Quote of the Day

"We're only here briefly, and while I'm here I want to allow myself joy. So fuck it."
- Amy, Her.

Thursday, 28 April 2011

RE:View: Thor

    The God of Thunder gets the Hollywood treatment in Marvel's latest comic-book adaptation of the mighty Thor. Directed by Kenneth Brannagh and boasting a high-profile supporting cast of Natalie Portman and Sir Anthony Hopkins, Thor aims to take the super-hero movie by storm with it's whizzy effects and complex Norse back-story. But does it live up to the hype and expectation? Will it leave you hammered with disappointment, or struck with excitement? And, most importantly, can it manage to pull off fantasy-like Norse costumes without coming off overwhelmingly camp?

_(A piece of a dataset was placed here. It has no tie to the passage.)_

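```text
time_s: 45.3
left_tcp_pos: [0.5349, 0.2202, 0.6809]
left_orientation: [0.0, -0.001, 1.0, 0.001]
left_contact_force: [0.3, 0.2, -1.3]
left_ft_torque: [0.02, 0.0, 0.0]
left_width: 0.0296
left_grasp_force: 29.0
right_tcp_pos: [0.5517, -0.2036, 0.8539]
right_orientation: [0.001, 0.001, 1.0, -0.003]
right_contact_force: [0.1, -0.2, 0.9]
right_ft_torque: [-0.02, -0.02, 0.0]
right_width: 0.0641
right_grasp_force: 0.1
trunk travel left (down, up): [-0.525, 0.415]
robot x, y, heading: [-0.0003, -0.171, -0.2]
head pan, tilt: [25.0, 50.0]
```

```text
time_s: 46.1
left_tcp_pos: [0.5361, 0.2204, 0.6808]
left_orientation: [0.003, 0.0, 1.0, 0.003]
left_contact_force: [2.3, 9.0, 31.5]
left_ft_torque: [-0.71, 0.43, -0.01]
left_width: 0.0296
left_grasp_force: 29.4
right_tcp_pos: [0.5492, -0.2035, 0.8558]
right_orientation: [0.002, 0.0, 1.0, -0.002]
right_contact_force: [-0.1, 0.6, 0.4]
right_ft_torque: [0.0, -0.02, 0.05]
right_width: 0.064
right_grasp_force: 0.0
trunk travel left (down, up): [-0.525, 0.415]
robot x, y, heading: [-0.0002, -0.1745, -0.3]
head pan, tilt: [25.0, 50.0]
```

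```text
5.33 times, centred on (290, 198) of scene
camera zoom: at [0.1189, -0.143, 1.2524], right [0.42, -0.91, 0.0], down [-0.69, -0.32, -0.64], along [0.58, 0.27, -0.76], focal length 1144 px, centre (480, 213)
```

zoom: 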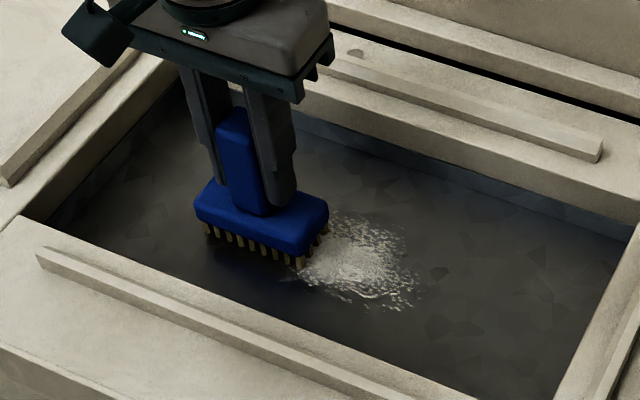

The story, would you believe it, follows Thor (relative Aussie newcomer, Chris Hemsworth), the son and heir to the King of the heavenly realm of Asgard, Odin (Hopkins). After tensions rise between the gods of Asgard and the Frost-Giants of Jotunheim, Thor takes it upon himself to sort things out, the only way he knows how; smashing heads with his almighty hammer, Mjolnir. However, a future king must know when not to fight, and so Odin banishes him to Earth with no powers, to learn a lesson. But it seems Thor's envious brother, Loki the God of Mishief (Tom Hiddleston) is up to, well... mischief, in the land of Asgard...

Asgard looks lovely this time of the year...
         While on Earth, Thor will have to face a strange mortal world, devoid of his previous strength. But he's not alone, as astrophysicist Jane Foster (Portman) and her pals help the ex-god to reclaim Mjolnir and return home. But it's going to take a lot more than that to end his banishment, as the ever-medaling S.H.E.I.L.D. get involved, amongst over betrayals and problems.

   The family drama of it all is very well done, specifically in the Asgard and pre-banishment scenes, and are perfectly pushed forward by the emotive performances of Hiddleston and Hemsworth as the rival brothers. The world of Asgard itself is pristinely imagined and feels every-bit the realm of immortals, despite the fact it's a little unlively. And the space/galaxy twist helps to make it more grounded and realistic to fit in among previous Marvel ventures.

Fatherly love
The Earth locales, on the other hand, aren't so hot. Mostly taking place over a few days in a small desert town in New Mexico, our world feels a bit boring in terms of imagery compared to the great Golden towers of Asgard. Thankfully, it's lifted up by the delightful performances of the human cast. While Portman is just fine as the determined science-girl, Jane, it's her two friends, Darcy and Erik (Kat Dennings and Stellan Skarsgard) that add dainty humour and humanity to proceedings, as they deal with this strange, new man of Thor.

    Which is not to say Thor's time on Earth is entirely slapstick, as previous trailers might suggest, because there is still plenty of drama (namely unrealistic romance) and action going on around. While said action can at times be too fast and close-up, the effects and imagery are fantastic, and the 3-D is occasionally a blast. From the dazzling battles in the ice-realm to the gritty tussles in a rain-dampened S.H.E.I.L.D. base, the fights are stylishly executed.  Plus, the costume design team should be commended for their electrifying renditions of the famous Norse outfits, which are sizzlingly modern yet creatively god-like, expertly side-stepping the disastrous trap of campness and cheese.

Pre-awesome action
Although Thor isn't doing anything drastically new for the genre, it's a fresh break from certain over-used conventions of the superhero movie and feels vastly different (for better or for worse) than those in the same category. The family and betrayal angle lends something special to it all, creating a much more human sense to the otherwise ridiculous source material. Director Brannagh has done very well to bring a film about mystical gods into a relatable and dramatic environment, that you'd be hard pressed not to enjoy. The ending may be abrupt and the Earth parts somewhat underwhelming, but there's still all the classic comic-book action that we all know and love.

4/5 Stars

Oh, and you may want to stay behind after the credits for a little sneak at what's in store for both Captain America and The Avengers!